Список подобных отрывочных сведений о верованиях древних славян можно продолжить. Важно то, что в совокупности все эти отрывочные данные, включенные в переводные и оригинальные церковно-учительные и обличительные произведения, летописи, житийную литературу и т. п., выстраиваются в мозаичную картину с пробелами и пустотами, но тем не менее яркую и отражающую разные его стороны. Кроме того, восстанавливается определенная эволюция языческих представлений в христианский период: если до XVI в. подобные источники содержат упреки в поклонении языческим божествам и исполнении обрядов и ритуалов, то позднее речь идет в основном о суевериях, приметах, гаданиях, игрищах, плясках, плесканиях и скоморохах.
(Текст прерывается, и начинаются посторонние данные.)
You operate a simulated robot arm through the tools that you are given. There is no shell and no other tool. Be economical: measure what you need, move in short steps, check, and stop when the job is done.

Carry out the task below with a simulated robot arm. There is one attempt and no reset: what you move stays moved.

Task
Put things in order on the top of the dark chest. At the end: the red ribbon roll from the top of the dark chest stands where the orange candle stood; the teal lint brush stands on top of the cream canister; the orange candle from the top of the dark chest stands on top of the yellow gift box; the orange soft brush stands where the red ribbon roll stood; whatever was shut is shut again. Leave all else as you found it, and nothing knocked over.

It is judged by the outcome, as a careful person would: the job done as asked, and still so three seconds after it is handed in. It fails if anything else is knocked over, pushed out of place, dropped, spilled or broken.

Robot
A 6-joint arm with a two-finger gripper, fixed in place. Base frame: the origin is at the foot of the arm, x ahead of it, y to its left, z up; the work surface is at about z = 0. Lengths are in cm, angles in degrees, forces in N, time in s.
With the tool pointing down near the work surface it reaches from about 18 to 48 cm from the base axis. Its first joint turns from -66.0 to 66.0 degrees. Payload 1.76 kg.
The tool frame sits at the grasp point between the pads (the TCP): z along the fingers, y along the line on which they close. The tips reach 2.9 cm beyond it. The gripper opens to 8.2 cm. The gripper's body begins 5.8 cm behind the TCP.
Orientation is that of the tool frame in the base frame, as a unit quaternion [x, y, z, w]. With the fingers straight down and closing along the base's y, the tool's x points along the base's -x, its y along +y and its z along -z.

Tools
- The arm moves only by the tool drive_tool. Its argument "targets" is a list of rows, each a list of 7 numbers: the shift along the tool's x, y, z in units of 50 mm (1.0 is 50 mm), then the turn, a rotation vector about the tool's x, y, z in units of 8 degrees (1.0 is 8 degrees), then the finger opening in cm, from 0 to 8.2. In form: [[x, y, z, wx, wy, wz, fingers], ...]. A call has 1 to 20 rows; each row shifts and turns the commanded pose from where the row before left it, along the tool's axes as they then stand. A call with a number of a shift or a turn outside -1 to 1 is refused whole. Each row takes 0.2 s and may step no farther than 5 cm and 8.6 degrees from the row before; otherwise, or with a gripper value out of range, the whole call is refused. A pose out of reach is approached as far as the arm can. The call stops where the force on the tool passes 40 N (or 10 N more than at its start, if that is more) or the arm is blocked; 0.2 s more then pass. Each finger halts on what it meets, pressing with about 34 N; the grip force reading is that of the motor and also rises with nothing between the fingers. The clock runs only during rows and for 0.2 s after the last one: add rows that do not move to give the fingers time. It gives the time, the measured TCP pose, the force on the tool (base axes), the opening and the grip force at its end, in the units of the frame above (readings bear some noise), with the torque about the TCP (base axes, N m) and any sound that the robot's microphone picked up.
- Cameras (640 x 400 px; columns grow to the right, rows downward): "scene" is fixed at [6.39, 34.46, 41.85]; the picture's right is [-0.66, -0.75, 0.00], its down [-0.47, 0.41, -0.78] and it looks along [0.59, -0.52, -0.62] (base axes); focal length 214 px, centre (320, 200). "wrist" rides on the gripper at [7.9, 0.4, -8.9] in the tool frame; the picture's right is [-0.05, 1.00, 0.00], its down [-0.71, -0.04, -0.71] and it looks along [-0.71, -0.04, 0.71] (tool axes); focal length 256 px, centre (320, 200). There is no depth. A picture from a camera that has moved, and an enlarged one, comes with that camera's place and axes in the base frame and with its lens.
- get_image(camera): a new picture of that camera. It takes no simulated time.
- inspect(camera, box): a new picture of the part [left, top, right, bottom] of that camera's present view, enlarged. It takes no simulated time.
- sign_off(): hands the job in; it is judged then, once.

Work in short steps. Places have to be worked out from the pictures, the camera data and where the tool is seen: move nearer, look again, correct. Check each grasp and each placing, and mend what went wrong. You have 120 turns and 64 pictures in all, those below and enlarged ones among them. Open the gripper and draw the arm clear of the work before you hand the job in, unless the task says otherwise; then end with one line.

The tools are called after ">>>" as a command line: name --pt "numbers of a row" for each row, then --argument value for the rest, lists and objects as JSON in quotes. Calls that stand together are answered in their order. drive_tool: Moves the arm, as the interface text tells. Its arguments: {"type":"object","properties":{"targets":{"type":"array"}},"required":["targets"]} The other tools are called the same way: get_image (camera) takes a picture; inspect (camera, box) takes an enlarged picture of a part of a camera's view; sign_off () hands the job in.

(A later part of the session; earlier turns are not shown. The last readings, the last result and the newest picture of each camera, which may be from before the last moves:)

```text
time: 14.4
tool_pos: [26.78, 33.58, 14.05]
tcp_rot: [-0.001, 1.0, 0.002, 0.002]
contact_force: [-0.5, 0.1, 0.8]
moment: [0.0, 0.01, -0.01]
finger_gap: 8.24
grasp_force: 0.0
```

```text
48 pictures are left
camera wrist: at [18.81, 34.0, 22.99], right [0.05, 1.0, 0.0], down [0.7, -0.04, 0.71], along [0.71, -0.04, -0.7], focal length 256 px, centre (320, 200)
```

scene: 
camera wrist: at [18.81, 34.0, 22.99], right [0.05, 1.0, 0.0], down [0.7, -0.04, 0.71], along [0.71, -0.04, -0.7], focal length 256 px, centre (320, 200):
Обильные материалы по этнографии, этнолингвистике, народному искусству, фольклору, которые начали фиксироваться еще в XVII в. и продолжают пополняться в наши дни, представляются самой мощной, но и самой сложной источниковой базой для современных исследователей. В них уже так много христианских черт, что языческое ядро просматривается с трудом. Синкретическая обрядовая поэзия, легенды, сказания, предания, заговоры, причитания и т. п. требуют кропотливого расчленения на языческое и христианское «поля». Поэтому все, кто так или иначе обращается к языческой эпохе, подчеркивают гипотетичность своих предположений и выводов. Слишком зыбким оказывается тот мостик, который наше время может перекинуть в столь отдаленную и темную старину. Наш экскурс тоже не претендует на полную и достоверную картину, мы лишь попытаемся представить более или менее цельный портретный набросок «телесного» периода в истории русской культуры.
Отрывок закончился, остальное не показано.